Wherever a line below holds the word "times", copy that line.

### [Data to process]
******

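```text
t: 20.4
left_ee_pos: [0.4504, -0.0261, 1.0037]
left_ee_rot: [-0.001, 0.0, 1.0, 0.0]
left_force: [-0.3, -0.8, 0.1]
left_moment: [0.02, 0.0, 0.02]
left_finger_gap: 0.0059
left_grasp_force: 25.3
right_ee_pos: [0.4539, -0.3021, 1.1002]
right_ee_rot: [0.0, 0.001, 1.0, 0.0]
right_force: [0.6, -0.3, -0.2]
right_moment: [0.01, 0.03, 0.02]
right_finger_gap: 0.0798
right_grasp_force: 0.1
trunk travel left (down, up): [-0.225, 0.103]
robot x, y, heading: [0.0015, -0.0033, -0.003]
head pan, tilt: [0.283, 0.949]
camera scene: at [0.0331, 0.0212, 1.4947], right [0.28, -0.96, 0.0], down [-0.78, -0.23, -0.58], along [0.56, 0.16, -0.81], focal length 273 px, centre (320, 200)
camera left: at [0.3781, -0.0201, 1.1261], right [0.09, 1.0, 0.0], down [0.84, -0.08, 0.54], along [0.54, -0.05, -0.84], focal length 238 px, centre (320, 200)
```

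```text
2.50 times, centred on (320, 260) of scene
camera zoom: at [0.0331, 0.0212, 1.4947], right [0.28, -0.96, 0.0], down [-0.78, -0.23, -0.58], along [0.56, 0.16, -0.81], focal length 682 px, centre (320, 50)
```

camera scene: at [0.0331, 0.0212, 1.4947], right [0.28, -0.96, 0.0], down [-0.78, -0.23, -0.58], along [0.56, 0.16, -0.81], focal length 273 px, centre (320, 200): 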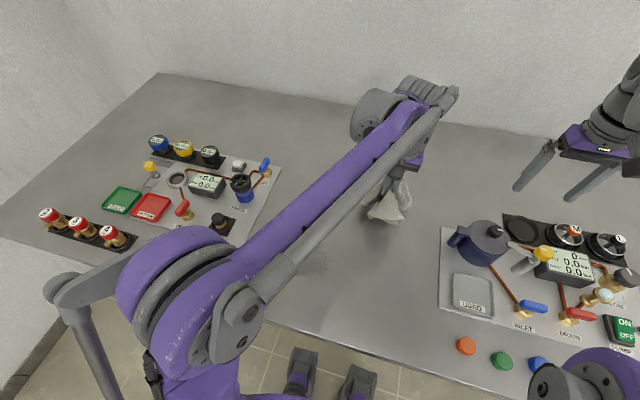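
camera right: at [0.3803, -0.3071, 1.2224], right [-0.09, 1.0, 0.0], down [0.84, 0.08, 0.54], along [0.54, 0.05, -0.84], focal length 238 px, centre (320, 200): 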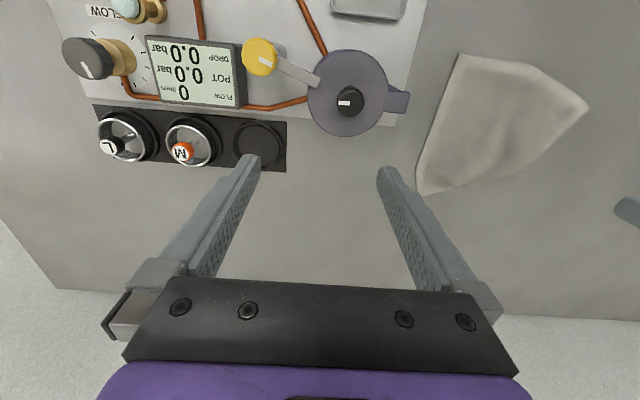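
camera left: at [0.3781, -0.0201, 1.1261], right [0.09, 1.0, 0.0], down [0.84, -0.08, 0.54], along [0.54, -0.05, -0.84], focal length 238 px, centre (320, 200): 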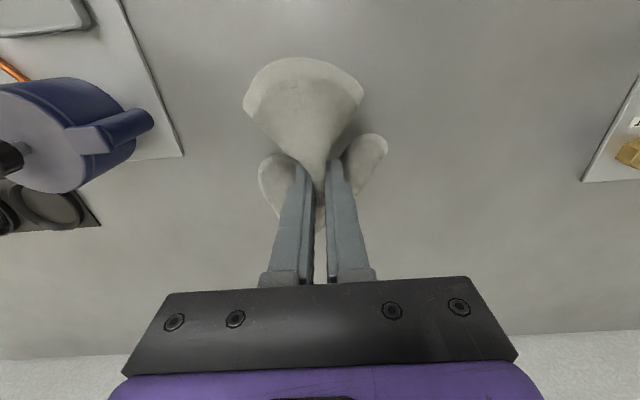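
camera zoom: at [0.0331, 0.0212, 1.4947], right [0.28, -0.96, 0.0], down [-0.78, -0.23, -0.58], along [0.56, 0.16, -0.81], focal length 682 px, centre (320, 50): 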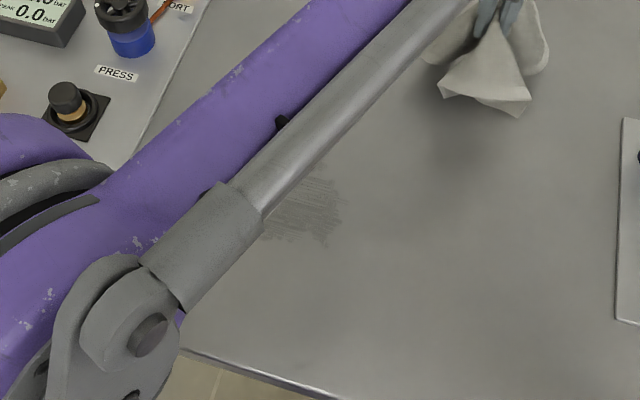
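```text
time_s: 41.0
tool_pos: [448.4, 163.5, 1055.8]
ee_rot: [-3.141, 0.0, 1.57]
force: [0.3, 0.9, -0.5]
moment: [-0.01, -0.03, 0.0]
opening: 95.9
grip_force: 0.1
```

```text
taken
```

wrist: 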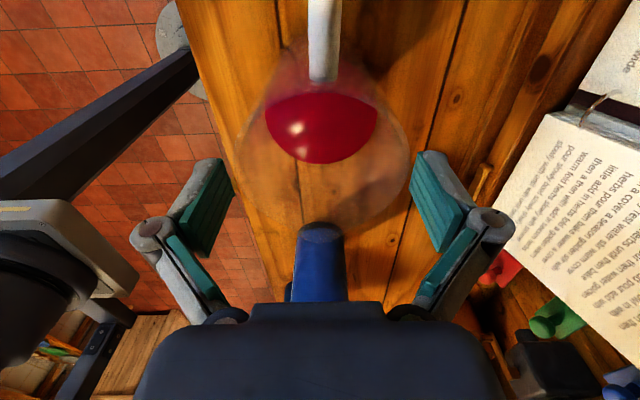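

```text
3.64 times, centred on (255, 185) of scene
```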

******

### [Solution for this problem]
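2.50 times, centred on (320, 260) of scene
3.64 times, centred on (255, 185) of scene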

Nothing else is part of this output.